The significance of this case was that it highlighted the willingness of the legal system to favour the employer rather than the unions. Lord Macnaughten who ruled in favor of the employers in the Taff Vale case stated that the previous Trade Union Acts had not given the unions protection as corporate bodies, and that they were responsible in law for there actions of their individual members. The case reinforced the Lyons Vs Wilkinson case of 1899, with the right to peaceful picketing completely destroyed. Trade unions also now faced another dilemma; they now had to think twice about striking in fear of being sued. The only way to overturn the Taff Vale ruling would be through an Act of Parliament.
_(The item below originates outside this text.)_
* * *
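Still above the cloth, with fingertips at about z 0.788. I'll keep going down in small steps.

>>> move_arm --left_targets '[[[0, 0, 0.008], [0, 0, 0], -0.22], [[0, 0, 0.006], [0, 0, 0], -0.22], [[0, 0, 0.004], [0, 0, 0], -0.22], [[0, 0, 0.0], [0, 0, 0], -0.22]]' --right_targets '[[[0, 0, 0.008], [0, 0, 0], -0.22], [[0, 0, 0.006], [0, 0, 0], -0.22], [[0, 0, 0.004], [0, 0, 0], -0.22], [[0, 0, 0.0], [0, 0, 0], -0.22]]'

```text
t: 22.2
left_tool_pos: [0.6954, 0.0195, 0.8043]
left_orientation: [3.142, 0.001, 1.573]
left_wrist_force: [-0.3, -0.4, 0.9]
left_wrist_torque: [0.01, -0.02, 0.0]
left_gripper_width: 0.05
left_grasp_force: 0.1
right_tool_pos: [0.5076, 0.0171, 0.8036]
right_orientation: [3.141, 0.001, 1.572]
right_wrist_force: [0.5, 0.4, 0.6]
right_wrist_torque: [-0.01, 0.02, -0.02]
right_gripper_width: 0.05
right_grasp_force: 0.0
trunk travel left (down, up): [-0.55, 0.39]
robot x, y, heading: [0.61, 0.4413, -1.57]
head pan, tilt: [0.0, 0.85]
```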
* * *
The Conservative government was strongly against political reform, and the Liberals were powerless in opposition.
The NMUs realized that they were at threat from legal action by employers, and soon pledged their support and financial aid to the LRC. By 1903 127 unions were affiliated to the party. The LRC made further political progress when a pact was made with the Liberal party in which they agreed not to stand in opposition to the LRC in 30 constituencies where the working class vote would be split between the two thus allowing the Conservatives to gain a majority. This was successful, and in the 1906 the LRC gained 29 seats.
In conclusion the trade union movement was crucial in the creation and development of the LRC. The poor social, economic and political conditions of the working class in the late nineteenth century created an environment in which the trade union movement was able to flourish, supported by a resurgence of the socialist left. As political reforms were introduced both skilled and unskilled workers were able to demand improved conditions. Political parties and employers saw these as a threat and retaliated (employer’s backlashes) the creation of the LRC was the subsequent response of the unions and socialist parties who recognized a need to represent the rights of the working class in parliament.